In this case, if the n/P2 n/P4 horse is highly desirable for breeding, because it represents a line that might be lost or has superior performance, it is best to breed this horse to one that is n/n n/n. From the Punnett square for the first case above, this breeding is likely to produce n/P2 n/n or n/n nP4. The likelihood of a foal that is n/P2 n/P4 is 4%.

A horse that is n/P2 n/P4 that inherited both P2 and P4 from one parent (by testing of parents) is likely to produce n/n n/n and n/P2 n/P4 horses as shown in the second case above. The likelihood of a foal that is n/P2 n/P4 is 46% as estimated above. The likelihood of a foal that is n/P2 n/n is 4%, as is the likelihood of a foal that is n/n n/P4.

Horses that test as P2/P2 n/P4 or n/P2 P4/P4 definitely have one chromosome that has both the P2 and P4 alleles.

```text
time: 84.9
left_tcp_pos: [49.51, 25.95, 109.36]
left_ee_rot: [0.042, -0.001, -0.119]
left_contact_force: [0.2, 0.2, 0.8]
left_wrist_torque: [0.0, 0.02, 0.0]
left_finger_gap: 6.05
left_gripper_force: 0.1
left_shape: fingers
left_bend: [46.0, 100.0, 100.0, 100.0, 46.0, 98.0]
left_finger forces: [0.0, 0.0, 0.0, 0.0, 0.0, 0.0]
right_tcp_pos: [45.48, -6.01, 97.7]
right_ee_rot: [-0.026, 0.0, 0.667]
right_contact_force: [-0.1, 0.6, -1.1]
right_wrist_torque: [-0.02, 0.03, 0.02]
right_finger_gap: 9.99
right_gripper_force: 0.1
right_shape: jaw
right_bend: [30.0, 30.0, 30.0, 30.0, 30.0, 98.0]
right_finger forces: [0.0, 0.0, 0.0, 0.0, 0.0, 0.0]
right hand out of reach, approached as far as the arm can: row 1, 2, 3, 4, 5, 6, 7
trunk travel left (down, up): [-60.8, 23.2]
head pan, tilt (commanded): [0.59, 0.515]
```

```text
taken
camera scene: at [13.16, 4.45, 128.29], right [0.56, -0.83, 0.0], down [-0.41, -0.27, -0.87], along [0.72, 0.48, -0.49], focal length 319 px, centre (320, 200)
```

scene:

We have seen a small number of these among over a thousand horses tested. We have never seen a horse that was P2/P2 P4/P4.

## Citations

[1] Kalbfleisch, TS *et al.* (2018). “Improved reference genome for the domestic horse increases assembly contiguity and composition.” *Commun Biol.* 1:197. PMID: 30456315.

[2] Beeson, SK *et al.* (2019). “Exploration of fine-scale recombination rate variation in the domestic horse.” *Genome Res.* 29(10):1744-1752. PMID: 31434677.